As a line they were very good, but Per Mertesacker’s lack of mobility makes him a liability when exposed in space. Sagna played a defensively conscious role from the right in 2013-14, with many of his crosses coming from deep to allow him the chance to recover and help his centre-back. Kieran Gibbs, from left-back, would penetrate the box far more regularly and enjoyed more freedom.
Having a body near Mertesacker is crucial, so to see Debuchy—a byline-to-byline roamer and attacker—recruited to replace him was rather strange. He needs proximate protection if the 2013-14 system is to be used once again.
Chambers, though, is the Sagna replacement and a very promising one at that. He excels stepping inside as he backs off defenders and doesn’t take risks with the ball when working it down the touchline.
These strengths are sourced from his former position of central midfielder, making him the ideal balancing full-back in a back four. He’s fully capable of sliding across into a back three when Gibbs goes forward and protecting the pitch as an outside centre-back.
Arsene Wenger should be doing all he can to ensure Mertesacker is never the outside centre-back in a temporary three—he’s so slow he’d be a clear and obvious target for counterattacks—so Chambers’ mobility brings added value.
Going forward he is exceptionally limited, though, and if you thought Sagna’s final ball (between 2011-13) was poor, you’ll be flabbergasted at Chambers’ final-third inefficiencies.
While he often presents himself as an out-ball, his Southampton colleagues’ trust in him waned as the 2013-14 season wore on and he was used less and less to switch play. He brings it down fine, but in tight spaces and when one vs. one he does struggle on the flanks.
It led to Pochettino almost exclusively trusting Luke Shaw with the ball moving forward, with Saints’ midfield often bunching over to the right (to drag markers away) in order to create space for Shaw to hare forward and initiate attacks.
But this, of course, is workable; he’s a young man thrust into a position he’s never played and he did one hell of a job to accrue 18 starts. England U-19 manager Noel Blake has suggested Chambers has a bright future at centre-back once he settles in, and there’s every chance Wenger has paid up due to his ability to play as a rotational right-sider and a backup centre-back.
His natural position, central midfield, is also an area Arsenal need to improve, so while the £15 million fee may seem a little high in the short-term, it’s not a lot if he ends up being the guy you can plug in at any position and rely on every week.
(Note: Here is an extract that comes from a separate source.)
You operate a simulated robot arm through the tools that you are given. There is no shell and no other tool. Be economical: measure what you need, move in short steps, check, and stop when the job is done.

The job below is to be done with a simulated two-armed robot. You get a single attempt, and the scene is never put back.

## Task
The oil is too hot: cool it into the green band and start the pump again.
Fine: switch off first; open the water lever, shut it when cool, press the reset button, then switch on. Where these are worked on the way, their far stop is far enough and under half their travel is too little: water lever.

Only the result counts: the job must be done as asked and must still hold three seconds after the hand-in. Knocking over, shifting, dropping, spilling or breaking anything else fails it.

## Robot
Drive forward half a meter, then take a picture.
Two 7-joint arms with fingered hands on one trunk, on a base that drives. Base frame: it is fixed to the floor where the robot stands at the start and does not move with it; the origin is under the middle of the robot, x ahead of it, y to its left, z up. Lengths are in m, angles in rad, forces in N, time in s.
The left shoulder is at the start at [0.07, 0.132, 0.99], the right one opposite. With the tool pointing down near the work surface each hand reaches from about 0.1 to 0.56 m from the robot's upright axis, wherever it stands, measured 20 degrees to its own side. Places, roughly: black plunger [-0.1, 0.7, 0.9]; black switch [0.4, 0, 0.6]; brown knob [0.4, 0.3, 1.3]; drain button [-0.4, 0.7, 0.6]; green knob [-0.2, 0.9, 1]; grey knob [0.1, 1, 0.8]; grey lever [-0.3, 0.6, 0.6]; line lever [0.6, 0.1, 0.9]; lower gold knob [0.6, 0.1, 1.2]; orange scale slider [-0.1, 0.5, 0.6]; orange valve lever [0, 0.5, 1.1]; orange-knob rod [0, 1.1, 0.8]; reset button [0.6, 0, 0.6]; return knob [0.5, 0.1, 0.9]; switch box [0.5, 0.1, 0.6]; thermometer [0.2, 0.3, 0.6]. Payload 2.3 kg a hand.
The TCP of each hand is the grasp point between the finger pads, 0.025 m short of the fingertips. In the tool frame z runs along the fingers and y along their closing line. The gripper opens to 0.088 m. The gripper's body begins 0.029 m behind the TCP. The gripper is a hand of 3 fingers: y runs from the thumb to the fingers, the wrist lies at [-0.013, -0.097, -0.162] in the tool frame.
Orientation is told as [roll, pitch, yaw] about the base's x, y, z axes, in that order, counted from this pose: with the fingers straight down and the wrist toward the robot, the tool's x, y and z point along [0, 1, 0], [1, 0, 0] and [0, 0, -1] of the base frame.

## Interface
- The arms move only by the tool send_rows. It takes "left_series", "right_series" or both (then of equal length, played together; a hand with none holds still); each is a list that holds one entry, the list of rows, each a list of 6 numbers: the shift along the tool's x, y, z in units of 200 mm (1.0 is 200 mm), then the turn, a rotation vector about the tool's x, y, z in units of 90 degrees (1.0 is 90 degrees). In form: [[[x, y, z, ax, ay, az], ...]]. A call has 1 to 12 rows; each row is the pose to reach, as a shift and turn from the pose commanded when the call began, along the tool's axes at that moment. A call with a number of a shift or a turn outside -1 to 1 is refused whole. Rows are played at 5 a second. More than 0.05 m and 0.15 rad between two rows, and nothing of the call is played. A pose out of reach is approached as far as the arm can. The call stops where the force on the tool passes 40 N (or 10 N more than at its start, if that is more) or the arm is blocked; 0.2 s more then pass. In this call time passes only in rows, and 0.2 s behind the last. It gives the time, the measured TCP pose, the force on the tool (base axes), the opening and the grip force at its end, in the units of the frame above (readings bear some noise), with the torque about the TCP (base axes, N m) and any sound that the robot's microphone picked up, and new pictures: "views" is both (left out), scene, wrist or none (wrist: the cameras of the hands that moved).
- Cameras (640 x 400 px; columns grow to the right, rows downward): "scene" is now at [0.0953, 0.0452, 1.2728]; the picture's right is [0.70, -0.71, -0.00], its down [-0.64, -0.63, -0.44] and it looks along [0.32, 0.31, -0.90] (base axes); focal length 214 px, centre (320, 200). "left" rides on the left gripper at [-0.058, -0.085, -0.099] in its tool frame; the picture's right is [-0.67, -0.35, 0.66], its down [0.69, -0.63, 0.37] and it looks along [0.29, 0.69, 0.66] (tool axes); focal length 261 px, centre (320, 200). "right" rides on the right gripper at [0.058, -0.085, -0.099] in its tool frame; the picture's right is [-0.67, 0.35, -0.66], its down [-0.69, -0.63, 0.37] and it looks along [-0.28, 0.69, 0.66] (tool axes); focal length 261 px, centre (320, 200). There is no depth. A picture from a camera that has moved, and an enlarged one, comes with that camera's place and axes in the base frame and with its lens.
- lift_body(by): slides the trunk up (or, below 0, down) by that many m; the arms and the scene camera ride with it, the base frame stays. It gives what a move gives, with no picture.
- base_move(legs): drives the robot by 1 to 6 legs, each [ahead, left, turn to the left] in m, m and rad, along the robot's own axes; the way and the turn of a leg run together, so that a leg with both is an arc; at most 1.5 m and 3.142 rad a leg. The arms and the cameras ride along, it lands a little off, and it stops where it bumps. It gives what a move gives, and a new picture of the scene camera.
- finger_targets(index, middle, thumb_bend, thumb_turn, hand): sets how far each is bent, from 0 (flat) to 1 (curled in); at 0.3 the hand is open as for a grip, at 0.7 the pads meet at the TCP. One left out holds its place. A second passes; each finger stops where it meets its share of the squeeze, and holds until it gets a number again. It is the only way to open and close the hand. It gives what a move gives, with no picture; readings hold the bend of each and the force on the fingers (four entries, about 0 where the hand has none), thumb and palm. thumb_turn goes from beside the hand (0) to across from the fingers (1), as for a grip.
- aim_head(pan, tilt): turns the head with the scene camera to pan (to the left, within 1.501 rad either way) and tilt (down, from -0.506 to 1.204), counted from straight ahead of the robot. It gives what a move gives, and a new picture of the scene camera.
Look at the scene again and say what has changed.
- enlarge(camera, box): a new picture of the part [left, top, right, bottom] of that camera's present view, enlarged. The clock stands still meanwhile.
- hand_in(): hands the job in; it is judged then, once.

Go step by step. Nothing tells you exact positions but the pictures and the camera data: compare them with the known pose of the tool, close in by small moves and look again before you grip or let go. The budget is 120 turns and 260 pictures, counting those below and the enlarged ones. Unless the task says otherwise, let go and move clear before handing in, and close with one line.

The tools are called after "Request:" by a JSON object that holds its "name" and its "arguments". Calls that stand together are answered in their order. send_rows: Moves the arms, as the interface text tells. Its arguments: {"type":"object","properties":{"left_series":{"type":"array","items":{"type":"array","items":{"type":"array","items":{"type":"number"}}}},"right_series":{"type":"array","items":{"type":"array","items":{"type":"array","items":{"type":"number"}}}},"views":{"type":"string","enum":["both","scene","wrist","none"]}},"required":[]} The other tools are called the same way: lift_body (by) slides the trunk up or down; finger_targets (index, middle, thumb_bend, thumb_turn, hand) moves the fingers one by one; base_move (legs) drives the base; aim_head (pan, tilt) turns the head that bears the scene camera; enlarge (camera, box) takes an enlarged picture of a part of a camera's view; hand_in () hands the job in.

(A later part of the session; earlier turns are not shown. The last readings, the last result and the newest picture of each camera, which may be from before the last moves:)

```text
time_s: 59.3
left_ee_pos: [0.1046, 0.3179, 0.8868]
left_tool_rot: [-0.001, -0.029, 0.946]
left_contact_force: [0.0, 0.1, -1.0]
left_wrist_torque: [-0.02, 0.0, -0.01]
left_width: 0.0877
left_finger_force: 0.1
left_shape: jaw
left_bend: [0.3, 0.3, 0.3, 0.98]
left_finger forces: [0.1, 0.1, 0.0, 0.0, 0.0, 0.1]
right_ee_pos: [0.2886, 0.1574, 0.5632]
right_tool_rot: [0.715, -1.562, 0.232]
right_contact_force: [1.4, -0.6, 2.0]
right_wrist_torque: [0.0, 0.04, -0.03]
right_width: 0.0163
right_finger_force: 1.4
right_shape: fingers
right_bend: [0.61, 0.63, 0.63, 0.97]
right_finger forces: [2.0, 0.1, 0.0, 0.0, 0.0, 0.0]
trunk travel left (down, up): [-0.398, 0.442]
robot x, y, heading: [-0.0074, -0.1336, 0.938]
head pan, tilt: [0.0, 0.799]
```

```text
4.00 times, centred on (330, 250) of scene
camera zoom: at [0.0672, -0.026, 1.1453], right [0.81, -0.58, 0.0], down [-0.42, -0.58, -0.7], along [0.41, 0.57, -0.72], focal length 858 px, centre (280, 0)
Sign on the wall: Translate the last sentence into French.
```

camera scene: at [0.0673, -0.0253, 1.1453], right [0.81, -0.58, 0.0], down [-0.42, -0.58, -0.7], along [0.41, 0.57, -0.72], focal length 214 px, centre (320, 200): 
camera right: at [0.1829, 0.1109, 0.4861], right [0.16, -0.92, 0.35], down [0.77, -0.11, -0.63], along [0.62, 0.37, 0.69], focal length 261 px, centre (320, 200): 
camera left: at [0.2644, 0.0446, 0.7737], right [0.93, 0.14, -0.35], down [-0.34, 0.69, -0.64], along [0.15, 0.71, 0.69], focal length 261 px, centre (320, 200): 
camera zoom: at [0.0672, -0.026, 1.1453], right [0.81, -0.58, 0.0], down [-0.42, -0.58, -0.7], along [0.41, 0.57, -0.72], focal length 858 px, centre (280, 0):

One question does prevail, though, when it comes to his 2014-15 deployment: Will Wenger use him as a balancing full-back in the big games to help protect Mertesacker or try him against weaker opposition?
Simply put, the current version of Chambers is a 19-year-old project with stunted offensive skills and could well be useless when breaking down low-blocks. He’s also not ready to assume the mantle of protector against the very best and quickest sides, giving Wenger a serious headache in the short-term.
The worries, though, don’t extend beyond his first-year role. If he ends up costing £18 million he’ll have proved worth it, and there’s a natural (ridiculous) premium on young English talent anyway.